Semprotan hidung Chen itu disebut-sebut mampu melindungi para pekerja medis dari penularan salah satu jenis Virus Corona tersebut. Tidak hanya berpartisipasi besar dalam pandemi SARS, Chen ternyata juga dilaporkan ikut berperan besar dalam penanganan wabah Ebola yang menyerang Afrika Barat pada tahun 2014-2016 lalu.
6. Profesi didukung suami hingga jarang lihat anak sendiri
Tidak banyak yang bisa diketahui dari kehidupan pribadinya, tetapi South China Morning sempat menuliskan bagaimana peran yang dijalani Chen begitu didukung oleh keluarganya. Bahkan, demi penelitian Chen, suaminya, Ma Yiming, dilaporkan begitu suportif hingga rela mengerjakan semua urusan rumah tangga.
Tidak hanya itu, selama mengembangkan semprotan hidung untuk SARS, putra Chen yang saat itu berusia empat tahun juga rela ditinggal ibunya selama berbulan-bulan.
"Selama waktu itu, kita hanya bisa melihatnya di CCTV. Anakku melompat dan mencium layar TV ketika dia melihat ibunya di program. Saya tidak ingin dia melakukan pekerjaan rumah, itu akan membuang-buang bakatnya. Dia seharusnya melakukan sesuatu yang lebih bermakna," ucap suami Chen.

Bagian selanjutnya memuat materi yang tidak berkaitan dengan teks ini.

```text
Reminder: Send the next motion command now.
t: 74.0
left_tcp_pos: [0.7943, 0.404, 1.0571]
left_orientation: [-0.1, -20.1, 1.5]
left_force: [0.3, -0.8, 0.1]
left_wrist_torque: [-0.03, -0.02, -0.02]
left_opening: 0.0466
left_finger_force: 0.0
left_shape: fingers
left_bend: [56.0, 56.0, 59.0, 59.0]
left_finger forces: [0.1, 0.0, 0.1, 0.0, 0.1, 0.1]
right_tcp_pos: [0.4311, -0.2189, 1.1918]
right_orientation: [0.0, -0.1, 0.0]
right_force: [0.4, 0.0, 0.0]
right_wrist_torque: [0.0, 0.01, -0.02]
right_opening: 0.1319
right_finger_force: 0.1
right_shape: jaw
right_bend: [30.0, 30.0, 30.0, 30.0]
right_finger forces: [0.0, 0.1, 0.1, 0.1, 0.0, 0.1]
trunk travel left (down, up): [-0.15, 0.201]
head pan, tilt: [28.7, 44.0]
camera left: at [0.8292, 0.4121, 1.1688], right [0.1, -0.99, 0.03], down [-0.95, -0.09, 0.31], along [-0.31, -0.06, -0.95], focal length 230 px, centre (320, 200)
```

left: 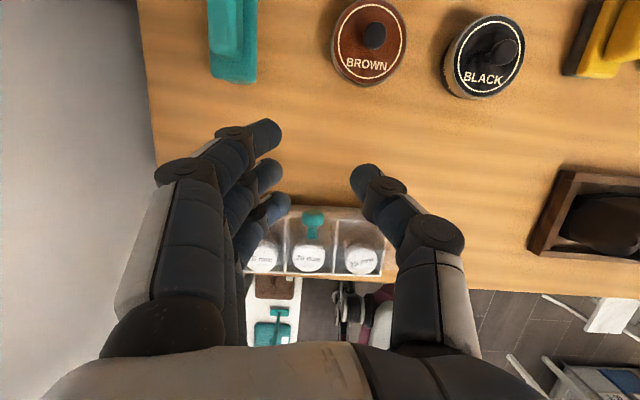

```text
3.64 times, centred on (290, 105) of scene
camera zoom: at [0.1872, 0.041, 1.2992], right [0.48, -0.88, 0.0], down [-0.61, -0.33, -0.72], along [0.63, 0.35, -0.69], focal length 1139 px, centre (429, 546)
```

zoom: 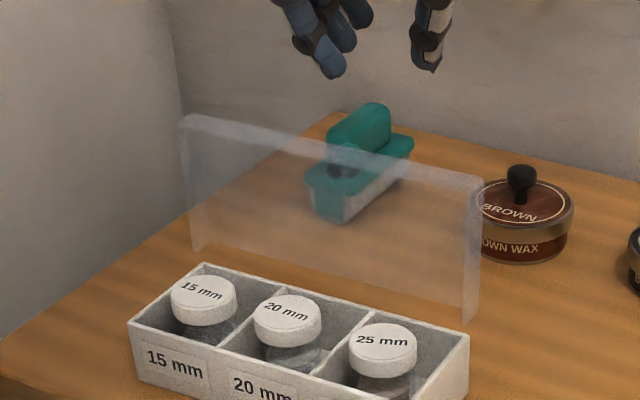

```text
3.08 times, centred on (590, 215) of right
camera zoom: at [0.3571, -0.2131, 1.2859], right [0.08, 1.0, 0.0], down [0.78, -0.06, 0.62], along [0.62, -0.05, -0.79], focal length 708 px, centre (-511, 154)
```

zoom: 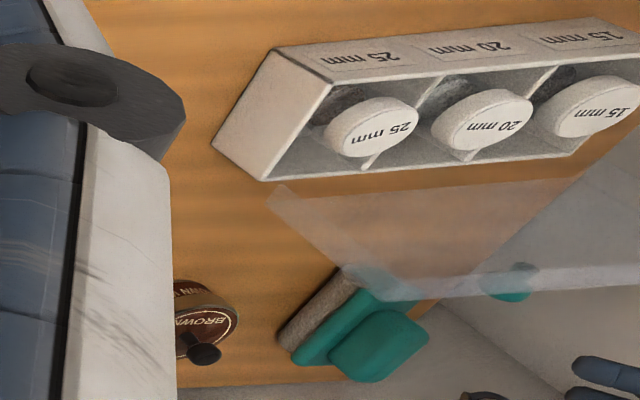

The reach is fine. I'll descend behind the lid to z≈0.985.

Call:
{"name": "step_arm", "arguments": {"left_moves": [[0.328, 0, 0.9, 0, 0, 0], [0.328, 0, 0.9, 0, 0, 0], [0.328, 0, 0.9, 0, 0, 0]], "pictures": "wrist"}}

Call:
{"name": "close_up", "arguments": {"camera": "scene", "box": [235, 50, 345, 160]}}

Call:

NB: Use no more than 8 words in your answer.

Bagaimana menurutmu wanita luar biasa dari China ini? Chen memang lebih muda dibandingkan dengan Ahli Epidemiologi top China lainnya (Zhong Nanshan atau Li Lanjuan), tetapi ia telah membuktikan dedikasi yang begitu luar biasa kepada negaranya. Semoga nantinya Chen sukses memulai uji klinis terhadap vaksin ciptaannya ya.